In ihrer Herberge finden die Asylwerber alles vor, was sie für ein menschenwürdiges Alltagsleben benötigen: Ess- und Lernplätze, 27 Kojen mit Betten, zwei Duschräume mit zwölf Duschen, dazu Toiletten. Im Bereich vor den Kojen sind Tischtennisplatten aufgestellt, auch ein Fußballkasten. Als eine wichtige Anlaufstelle für die zumeist jungen Männer vor Ort fungiert Rudolf Nußbaumer (68), ein langjähriger Flüchtlingsbetreuer mit sehr viel Erfahrung und Einfühlungsvermögen für vom Krieg traumatisierte Menschen.
Das gute Dorf
„Es ist ein gutes Dorf mit guten Leuten. Wir dürfen zufrieden sein“, sagt Faridullah (31) aus Afghanistan. Das sieht auch der Iraker Achmed so, wenngleich er via Smartphone zeigt, was bzw. wer ihm fehlt: „Ich möchte meinen Bruder hier“, leuchtet auf dem Display auf. „Der ist in Linz“, sagt Andrea Fink. „Wir schauen, dass er hierher kommen kann. Aber bei der riesigen Flut von Flüchtlingen nehmen organisatorische Dinge eine gewisse Zeit in Anspruch.“ Ein Asylwerber übt Kritik. „Es ist kalt hier. Mich friert.“ Der Kälte sollen nun die Heizstrahler Einhalt gebieten. Ob sie genug Wärme erzeugen können, wird sich weisen.

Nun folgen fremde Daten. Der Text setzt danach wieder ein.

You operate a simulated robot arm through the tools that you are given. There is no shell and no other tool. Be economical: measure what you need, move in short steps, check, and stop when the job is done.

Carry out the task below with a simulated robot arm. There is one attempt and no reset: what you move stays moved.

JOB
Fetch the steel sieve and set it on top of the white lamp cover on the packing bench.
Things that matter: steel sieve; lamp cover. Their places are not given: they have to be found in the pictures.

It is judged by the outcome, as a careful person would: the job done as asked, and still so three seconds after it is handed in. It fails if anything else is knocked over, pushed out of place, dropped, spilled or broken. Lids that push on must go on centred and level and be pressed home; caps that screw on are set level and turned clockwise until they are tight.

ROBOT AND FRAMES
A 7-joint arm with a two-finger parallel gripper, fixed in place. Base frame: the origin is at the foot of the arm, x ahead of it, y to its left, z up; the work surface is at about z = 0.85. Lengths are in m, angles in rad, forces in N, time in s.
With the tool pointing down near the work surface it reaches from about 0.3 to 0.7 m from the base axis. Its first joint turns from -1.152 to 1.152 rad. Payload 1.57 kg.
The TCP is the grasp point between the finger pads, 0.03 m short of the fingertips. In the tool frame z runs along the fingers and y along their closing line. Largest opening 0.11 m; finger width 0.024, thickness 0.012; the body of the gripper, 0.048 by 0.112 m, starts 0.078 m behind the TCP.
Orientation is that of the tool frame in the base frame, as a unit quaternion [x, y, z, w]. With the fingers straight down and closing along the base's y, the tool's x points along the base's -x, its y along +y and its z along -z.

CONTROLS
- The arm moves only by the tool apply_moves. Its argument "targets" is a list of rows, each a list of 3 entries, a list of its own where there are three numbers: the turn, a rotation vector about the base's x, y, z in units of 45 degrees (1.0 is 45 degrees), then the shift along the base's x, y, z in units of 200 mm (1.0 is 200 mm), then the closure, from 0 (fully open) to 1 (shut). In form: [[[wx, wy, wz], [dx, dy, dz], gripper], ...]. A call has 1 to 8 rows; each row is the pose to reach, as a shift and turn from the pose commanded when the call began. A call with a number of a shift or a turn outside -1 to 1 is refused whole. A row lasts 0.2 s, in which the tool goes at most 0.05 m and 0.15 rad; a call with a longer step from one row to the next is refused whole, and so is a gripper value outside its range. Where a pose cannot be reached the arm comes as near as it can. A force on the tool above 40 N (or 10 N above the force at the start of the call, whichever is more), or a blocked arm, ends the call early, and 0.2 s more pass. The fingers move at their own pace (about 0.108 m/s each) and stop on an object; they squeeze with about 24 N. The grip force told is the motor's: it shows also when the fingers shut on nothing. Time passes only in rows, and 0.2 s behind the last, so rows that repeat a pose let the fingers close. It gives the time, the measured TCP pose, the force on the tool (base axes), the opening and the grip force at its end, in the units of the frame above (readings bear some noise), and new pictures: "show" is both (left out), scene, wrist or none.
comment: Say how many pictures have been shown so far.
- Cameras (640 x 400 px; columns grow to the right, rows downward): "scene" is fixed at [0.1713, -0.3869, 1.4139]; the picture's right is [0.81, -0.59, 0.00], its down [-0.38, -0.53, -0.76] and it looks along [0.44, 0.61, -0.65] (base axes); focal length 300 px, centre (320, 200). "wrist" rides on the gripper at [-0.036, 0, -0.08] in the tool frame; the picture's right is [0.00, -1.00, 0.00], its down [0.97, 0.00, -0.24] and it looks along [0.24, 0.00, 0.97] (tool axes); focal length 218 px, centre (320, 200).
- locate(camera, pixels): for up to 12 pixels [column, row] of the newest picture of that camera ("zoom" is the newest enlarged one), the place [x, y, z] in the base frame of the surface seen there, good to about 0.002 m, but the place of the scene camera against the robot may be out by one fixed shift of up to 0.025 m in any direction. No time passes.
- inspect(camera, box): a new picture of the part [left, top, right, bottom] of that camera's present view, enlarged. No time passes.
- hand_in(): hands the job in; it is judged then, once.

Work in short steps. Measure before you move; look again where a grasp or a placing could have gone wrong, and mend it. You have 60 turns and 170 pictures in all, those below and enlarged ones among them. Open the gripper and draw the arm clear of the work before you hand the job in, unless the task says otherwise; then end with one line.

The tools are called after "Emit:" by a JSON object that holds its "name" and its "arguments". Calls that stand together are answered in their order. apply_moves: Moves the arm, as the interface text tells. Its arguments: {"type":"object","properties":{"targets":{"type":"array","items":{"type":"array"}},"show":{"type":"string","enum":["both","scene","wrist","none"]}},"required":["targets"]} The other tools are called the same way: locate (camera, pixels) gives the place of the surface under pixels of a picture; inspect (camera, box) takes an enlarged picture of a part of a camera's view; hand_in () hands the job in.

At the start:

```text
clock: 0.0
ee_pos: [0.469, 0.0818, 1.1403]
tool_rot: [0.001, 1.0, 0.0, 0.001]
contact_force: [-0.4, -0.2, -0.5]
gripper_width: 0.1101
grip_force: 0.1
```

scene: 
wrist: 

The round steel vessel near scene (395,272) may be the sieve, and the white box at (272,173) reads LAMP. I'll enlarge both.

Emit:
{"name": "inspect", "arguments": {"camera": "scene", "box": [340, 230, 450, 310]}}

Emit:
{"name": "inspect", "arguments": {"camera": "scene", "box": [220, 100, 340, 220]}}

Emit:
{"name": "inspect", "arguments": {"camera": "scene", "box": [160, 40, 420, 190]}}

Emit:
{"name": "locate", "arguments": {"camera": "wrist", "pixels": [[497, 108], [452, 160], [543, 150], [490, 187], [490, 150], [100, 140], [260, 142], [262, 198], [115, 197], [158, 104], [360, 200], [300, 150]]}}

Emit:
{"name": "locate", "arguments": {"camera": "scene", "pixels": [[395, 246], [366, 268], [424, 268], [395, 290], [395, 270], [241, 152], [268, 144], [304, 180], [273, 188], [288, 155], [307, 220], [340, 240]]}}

Wobei die Flüchtlinge ohnehin nicht lange in der Tennishalle bleiben werden. „Das hier ist ja nur eine Sammelstelle. Sobald die Caritas Quartiere bereitstellt, erfolgt der Transfer dorthin“, erläutert Tröger. Die ankommenden Asylwerber, die hauptsächlich aus Syrien, dem Irak und Afghanistan stammen, werden genau über ihre Situation, die Hausordnung und die Auswahl der Transfers in ihre endgültigen Quartiere aufgeklärt.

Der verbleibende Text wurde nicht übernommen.